start GIVEN INFORMATION

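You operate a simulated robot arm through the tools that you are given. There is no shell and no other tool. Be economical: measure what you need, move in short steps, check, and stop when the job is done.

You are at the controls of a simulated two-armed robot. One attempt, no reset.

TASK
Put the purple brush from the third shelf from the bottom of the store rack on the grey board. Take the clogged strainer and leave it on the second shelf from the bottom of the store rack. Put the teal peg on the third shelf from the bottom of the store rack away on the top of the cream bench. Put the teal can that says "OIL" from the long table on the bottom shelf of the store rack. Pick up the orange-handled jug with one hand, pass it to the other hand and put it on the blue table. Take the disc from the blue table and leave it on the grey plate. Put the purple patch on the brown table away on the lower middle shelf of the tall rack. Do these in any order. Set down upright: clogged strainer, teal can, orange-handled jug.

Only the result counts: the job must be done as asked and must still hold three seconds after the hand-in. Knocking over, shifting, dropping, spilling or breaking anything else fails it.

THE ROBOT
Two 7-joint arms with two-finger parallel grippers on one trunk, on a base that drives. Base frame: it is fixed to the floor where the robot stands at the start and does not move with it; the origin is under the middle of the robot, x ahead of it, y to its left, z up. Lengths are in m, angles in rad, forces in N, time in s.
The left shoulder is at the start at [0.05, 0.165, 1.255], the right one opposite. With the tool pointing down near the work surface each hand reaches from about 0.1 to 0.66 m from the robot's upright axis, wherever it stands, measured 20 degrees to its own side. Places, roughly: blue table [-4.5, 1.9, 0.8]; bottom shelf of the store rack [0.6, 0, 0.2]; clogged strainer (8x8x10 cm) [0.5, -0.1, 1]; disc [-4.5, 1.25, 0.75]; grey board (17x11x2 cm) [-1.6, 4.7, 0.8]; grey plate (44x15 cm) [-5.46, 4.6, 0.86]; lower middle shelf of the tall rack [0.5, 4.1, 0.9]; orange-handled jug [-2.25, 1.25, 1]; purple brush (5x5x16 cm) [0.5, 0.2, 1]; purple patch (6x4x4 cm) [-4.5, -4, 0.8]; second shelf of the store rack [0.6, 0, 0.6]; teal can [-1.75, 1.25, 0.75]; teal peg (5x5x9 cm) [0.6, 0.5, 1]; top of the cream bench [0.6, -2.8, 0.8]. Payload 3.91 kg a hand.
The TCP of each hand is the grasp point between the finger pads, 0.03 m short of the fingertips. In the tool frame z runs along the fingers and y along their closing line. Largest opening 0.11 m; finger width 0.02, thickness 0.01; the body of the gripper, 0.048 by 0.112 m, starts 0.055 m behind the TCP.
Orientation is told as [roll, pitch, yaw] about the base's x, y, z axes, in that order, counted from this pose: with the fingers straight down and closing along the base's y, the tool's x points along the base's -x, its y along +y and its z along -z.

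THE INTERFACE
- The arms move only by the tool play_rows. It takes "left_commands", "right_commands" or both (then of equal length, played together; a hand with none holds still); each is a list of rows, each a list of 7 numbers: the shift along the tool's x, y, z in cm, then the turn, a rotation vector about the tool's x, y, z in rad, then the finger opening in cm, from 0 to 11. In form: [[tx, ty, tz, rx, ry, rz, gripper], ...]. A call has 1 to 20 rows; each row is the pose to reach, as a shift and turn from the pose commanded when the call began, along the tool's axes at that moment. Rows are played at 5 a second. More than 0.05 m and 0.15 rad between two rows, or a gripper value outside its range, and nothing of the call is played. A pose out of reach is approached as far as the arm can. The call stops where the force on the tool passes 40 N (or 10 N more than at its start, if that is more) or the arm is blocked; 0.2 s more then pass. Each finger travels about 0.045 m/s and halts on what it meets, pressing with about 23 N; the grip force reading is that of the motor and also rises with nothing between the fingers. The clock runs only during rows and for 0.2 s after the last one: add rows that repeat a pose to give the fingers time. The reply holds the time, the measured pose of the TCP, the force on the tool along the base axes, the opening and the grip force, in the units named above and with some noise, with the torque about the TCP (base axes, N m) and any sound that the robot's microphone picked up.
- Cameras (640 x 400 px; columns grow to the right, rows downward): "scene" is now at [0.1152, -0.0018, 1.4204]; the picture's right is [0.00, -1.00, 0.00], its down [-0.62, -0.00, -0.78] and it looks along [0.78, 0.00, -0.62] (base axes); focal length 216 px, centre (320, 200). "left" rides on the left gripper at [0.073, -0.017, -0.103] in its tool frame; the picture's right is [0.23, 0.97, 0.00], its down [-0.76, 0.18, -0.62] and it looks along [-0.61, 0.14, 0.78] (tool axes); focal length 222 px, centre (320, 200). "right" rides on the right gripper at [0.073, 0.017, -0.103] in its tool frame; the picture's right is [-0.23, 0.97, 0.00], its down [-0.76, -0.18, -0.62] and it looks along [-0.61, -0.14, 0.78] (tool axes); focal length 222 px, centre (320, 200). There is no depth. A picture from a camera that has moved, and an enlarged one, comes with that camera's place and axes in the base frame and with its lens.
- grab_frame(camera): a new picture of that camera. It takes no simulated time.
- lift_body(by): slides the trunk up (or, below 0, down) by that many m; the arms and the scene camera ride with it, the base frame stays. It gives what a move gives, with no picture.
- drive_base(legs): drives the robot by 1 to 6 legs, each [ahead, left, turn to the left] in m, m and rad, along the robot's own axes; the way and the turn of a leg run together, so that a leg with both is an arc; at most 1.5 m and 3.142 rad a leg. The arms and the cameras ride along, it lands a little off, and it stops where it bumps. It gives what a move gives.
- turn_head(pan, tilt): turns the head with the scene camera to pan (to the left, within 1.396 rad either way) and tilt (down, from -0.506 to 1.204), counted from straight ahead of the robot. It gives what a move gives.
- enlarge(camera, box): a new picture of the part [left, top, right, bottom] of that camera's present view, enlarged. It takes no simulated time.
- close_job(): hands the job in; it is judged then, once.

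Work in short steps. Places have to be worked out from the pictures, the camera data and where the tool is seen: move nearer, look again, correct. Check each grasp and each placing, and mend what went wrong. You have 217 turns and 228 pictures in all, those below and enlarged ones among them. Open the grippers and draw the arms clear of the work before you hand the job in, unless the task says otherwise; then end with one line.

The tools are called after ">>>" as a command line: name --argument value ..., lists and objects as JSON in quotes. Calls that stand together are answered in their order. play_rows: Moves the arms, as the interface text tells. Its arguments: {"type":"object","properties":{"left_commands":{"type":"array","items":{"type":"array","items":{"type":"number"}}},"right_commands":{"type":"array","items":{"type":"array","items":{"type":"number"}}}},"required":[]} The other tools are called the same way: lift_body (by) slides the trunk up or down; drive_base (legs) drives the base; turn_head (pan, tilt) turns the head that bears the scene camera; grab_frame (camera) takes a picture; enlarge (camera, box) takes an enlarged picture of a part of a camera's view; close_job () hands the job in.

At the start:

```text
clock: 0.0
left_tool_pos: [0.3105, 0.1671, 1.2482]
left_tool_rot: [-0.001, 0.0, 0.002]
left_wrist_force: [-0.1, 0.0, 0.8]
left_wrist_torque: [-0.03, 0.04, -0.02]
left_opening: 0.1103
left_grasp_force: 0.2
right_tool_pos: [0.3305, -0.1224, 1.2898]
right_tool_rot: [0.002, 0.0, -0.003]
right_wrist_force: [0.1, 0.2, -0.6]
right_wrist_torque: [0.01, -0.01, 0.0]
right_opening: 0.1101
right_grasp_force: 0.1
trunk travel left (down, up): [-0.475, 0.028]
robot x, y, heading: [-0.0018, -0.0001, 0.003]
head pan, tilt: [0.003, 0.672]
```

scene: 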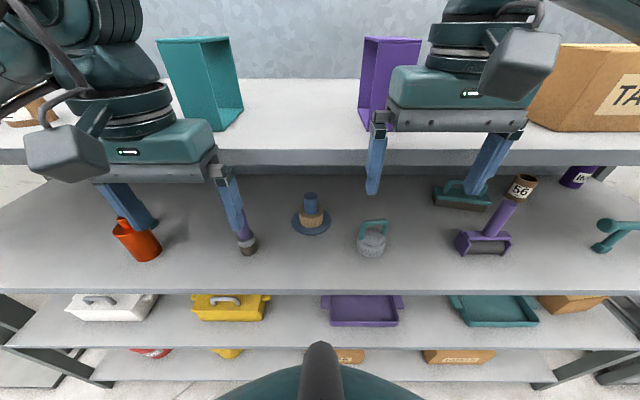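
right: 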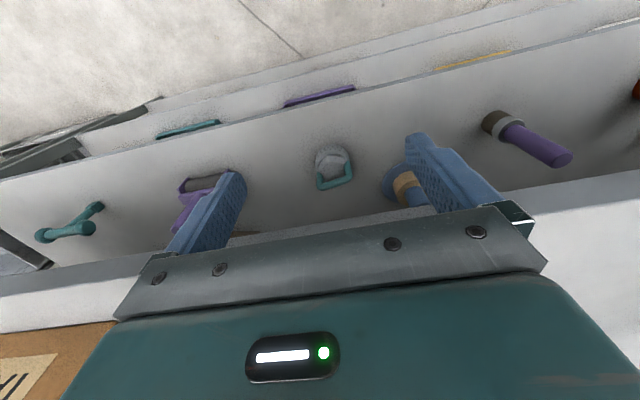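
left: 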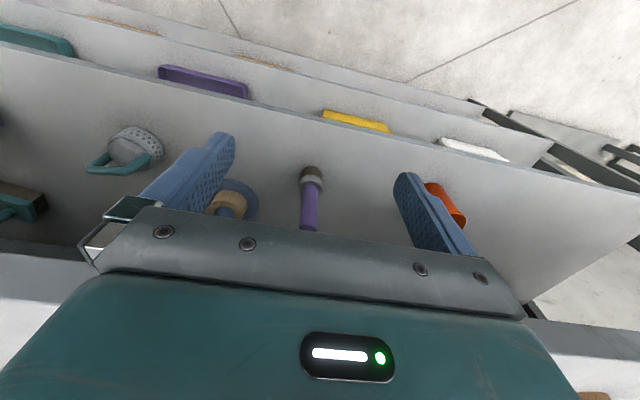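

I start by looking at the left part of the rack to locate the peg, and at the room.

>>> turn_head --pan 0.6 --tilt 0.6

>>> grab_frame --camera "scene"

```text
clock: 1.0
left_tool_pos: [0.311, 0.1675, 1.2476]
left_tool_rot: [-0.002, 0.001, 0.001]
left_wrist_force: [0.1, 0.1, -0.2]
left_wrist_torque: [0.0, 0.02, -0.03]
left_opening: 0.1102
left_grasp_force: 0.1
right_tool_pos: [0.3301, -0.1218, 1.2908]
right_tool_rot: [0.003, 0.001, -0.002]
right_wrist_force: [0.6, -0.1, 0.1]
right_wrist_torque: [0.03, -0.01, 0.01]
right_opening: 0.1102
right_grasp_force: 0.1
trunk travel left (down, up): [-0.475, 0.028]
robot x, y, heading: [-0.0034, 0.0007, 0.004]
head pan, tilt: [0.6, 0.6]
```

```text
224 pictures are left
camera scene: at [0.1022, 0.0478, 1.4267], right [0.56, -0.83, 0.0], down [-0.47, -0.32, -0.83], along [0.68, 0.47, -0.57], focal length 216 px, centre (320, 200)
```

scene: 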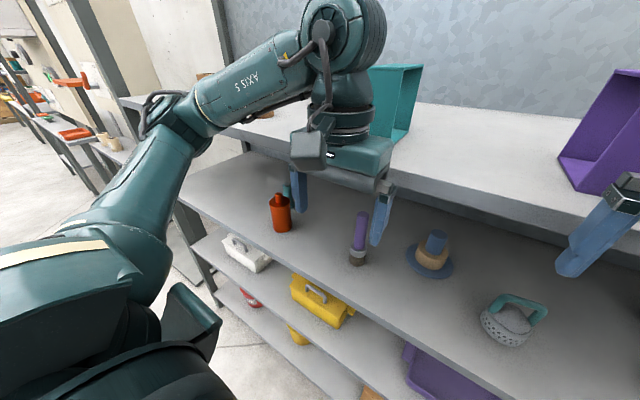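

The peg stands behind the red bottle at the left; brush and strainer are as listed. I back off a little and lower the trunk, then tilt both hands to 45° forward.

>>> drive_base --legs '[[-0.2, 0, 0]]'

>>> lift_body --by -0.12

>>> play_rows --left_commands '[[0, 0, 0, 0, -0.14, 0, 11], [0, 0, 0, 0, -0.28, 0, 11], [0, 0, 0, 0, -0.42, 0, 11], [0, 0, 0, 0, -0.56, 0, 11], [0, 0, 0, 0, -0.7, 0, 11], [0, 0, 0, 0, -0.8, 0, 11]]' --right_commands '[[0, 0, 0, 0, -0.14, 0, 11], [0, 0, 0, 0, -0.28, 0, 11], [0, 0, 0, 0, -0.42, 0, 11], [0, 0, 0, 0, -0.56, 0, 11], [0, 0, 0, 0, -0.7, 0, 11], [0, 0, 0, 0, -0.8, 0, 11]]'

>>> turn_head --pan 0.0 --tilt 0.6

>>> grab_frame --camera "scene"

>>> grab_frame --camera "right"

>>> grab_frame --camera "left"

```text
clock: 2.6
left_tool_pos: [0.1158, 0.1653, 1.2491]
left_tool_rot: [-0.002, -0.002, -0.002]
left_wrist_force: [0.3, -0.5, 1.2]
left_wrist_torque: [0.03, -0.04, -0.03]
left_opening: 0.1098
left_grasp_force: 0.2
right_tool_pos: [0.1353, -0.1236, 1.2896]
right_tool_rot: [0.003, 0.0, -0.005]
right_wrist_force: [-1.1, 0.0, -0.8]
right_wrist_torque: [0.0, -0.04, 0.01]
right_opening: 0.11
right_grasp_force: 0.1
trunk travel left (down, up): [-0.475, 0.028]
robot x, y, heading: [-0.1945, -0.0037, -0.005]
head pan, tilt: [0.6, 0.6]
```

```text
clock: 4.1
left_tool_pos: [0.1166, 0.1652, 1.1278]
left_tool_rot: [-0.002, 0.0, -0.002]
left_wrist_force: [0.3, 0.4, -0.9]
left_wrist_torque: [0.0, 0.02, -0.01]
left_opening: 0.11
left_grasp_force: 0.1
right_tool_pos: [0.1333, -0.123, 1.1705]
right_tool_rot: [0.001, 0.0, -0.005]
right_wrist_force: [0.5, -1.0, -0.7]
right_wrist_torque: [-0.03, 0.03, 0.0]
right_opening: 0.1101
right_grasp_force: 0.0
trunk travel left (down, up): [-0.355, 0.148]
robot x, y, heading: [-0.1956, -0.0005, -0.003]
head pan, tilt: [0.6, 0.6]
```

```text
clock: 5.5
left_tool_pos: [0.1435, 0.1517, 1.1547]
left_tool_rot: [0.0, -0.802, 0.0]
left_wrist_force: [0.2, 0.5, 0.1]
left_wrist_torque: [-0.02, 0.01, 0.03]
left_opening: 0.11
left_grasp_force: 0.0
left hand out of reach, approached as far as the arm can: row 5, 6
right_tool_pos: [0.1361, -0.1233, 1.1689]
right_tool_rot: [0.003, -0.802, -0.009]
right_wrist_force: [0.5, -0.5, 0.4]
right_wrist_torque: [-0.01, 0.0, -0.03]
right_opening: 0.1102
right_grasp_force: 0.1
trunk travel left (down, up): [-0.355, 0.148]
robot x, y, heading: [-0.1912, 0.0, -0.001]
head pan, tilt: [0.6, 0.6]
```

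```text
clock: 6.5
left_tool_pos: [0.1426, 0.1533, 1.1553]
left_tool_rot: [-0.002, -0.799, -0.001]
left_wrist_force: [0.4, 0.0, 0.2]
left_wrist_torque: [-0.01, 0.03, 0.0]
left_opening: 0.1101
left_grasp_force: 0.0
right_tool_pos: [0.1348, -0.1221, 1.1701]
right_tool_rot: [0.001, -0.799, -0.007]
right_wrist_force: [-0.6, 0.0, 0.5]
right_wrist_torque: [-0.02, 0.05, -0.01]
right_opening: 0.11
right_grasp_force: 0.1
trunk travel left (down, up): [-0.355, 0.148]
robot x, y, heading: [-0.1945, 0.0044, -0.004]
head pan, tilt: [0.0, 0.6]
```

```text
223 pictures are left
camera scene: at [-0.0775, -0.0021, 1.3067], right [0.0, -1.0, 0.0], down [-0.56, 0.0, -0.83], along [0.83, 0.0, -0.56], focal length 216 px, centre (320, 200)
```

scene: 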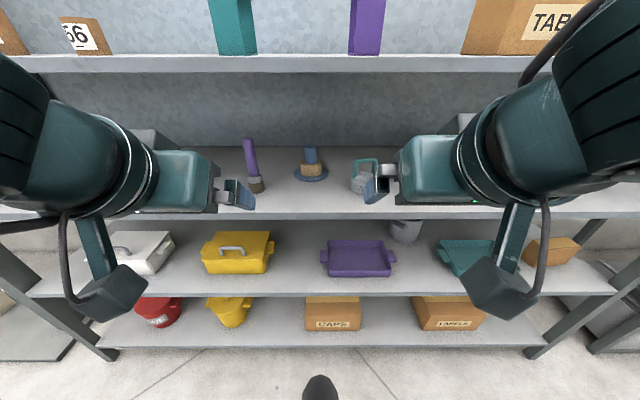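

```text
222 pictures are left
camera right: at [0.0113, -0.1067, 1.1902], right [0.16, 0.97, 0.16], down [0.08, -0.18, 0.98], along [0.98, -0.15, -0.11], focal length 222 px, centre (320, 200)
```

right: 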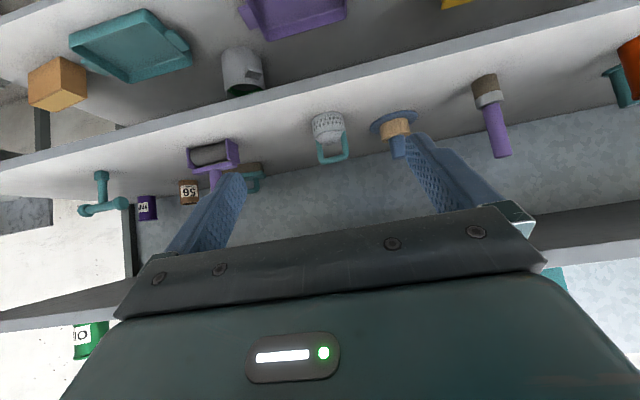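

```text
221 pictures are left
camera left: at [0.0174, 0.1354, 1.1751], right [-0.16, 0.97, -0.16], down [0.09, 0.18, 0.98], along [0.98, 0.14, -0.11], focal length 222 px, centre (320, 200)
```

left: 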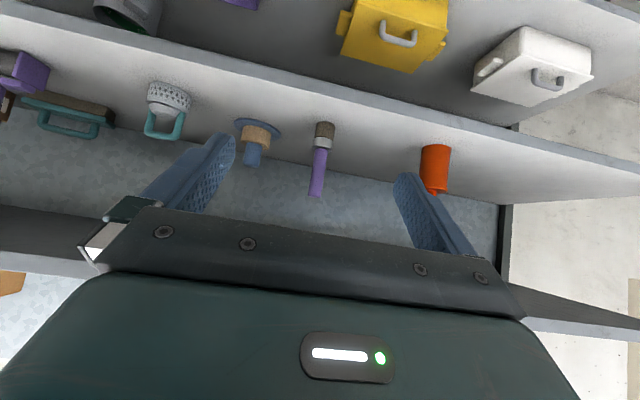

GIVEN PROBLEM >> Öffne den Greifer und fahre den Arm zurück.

end GIVEN INFORMATION

GIVEN PROBLEM >> Choose all lines containing the string "done" and copy them out.

FINISHED TASK >>
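You operate a simulated robot arm through the tools that you are given. There is no shell and no other tool. Be economical: measure what you need, move in short steps, check, and stop when the job is done.
Only the result counts: the job must be done as asked and must still hold three seconds after the hand-in. Knocking over, shifting, dropping, spilling or breaking anything else fails it.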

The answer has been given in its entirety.